Wednesday 21 January 2009

Top 20 Albums of the Year Countdown (part V)

9. Late of the Pier – Fantasy Black Channel

Late of the Pier are alternative music’s answer to celebrity chef, Heston Blumenthal. Skilfully mixing disparate genres and styles to create delicious dishes of aural alchemy so achingly hip, it may leave you needing a Stenna StairLift (other makes and brands of stair lift are available). If you were to blend glam rock, R&B, dance, pop, prog and “nu-rave” with a dollop of electronic noodling, you would end up with a broken blender and a collection of very scratched records. Stick ‘Fantasy Black Channel’ into your CD player however and you’ve got yourself a party soundtrack to rival anything the trendiest nightclubs of Shoreditch can offer.

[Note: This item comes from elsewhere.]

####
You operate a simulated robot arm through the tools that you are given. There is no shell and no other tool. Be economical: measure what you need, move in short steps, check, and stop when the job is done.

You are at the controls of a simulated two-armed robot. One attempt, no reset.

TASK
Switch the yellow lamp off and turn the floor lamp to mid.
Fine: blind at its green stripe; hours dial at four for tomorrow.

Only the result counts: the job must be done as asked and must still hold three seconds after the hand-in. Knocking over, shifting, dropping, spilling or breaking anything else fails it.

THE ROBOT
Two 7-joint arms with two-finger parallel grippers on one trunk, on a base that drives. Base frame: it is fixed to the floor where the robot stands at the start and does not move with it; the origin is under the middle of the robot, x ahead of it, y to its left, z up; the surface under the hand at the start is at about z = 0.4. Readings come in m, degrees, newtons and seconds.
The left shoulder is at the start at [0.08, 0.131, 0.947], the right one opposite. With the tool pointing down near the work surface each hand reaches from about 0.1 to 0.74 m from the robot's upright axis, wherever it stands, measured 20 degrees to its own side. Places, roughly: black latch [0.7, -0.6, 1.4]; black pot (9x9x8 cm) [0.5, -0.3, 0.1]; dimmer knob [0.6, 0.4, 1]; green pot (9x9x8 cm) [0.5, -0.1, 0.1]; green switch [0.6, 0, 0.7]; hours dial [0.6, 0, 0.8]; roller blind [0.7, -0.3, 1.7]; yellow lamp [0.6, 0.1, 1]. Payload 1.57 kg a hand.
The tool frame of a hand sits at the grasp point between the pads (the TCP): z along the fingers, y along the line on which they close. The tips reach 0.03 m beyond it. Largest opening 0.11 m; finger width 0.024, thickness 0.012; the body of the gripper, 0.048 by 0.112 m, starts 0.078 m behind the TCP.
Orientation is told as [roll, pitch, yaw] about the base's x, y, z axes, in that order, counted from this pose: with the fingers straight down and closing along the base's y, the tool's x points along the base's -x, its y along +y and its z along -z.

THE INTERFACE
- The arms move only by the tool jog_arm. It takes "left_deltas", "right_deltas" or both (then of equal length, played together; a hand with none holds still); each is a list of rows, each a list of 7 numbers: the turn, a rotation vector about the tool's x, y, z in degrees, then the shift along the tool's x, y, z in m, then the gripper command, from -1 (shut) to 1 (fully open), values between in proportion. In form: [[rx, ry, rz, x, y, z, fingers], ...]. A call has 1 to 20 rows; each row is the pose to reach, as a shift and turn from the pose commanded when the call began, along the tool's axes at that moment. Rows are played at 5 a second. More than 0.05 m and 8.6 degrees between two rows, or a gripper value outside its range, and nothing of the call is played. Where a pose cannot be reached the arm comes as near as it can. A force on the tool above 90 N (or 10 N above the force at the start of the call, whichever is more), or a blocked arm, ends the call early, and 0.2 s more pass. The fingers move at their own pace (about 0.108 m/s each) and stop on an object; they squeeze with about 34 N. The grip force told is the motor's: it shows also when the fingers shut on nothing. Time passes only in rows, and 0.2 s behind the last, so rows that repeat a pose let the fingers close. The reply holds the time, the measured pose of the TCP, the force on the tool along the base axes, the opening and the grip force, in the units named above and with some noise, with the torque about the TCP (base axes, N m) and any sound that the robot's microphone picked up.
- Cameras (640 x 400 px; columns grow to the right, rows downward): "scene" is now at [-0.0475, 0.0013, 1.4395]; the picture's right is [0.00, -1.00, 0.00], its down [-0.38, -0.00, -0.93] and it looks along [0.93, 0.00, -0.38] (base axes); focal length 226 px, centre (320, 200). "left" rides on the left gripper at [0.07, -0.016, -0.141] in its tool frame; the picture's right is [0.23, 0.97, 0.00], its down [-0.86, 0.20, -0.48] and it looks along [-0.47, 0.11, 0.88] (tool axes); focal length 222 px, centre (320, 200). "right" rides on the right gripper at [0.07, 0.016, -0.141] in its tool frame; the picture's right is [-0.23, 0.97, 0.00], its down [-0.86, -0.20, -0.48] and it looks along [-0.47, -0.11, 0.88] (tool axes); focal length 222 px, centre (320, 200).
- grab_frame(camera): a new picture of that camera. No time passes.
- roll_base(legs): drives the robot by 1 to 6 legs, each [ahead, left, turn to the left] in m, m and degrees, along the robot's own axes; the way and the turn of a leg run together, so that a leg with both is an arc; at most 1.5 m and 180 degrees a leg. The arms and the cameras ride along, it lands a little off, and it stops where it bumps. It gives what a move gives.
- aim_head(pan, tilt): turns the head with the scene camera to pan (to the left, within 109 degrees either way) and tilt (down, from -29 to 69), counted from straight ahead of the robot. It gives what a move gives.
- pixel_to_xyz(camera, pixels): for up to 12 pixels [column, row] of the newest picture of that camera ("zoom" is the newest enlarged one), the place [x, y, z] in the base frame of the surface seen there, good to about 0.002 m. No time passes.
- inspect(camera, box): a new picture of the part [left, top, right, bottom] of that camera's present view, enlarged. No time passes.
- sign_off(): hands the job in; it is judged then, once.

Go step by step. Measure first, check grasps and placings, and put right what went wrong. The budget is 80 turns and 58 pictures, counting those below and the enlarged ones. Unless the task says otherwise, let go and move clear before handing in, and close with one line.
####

And all this from a band who have a combined age less than that of a Gallagher brother. Probably.
Listen to: Focker






8. Kings Of Leon – Only By The Night

Kings Of Leon are hardly recognisable as the band who appeared five years ago with hair, a stripped down album, plaid shirts, hair, cowboy boots, ‘Molly’s Chambers’ and more hair. It’s amazing what a trim and a shave can do for record sales, although writing a song so universally celebratory as ‘Sex on Fire’ also helps. Despite not bettering their superb previous album ‘Because of the Times’, the band managed to follow up their -at the time- somewhat disputable headlining slot at Glastonbury with a record that sounds as large as the festival site itself. This, of course, was entirely the point, with the emphasis firmly placed on making the band as big as possible. It worked. ‘Only By The Night’ ended the year as one of 2008’s biggest selling records. Track two ‘Crawl’ is justification for this alone. A song so dirty it makes me want to grind up against a pole and then perform a version of ‘Flashdance’ every time I hear it.
Listen to: Crawl






7. Glasvegas – Glasvegas

Massively hyped at the end of 2007, Glasvegas didn’t quite capture the ears and souls of Britain as predicted in a year where very few alternative acts crossed over into the mainstream. In fact the Glaswegian purveyors of “reverb-drenched-gloom-rock” ™ rather polarised opinion, particularly surprising when their passionately delivered, everyman anthems seemed tailor-made for a country gripped in the early stages of a recession. For those who are firmly in the ‘Yes’ camp, songs such as the aching ‘Daddy’s Gone’ and rousing ‘Geraldine’, with their “me against the world” lyrical proclamations backed by soaring guitars and pounding drums serve as both solace and stirring inspiration in troubled times.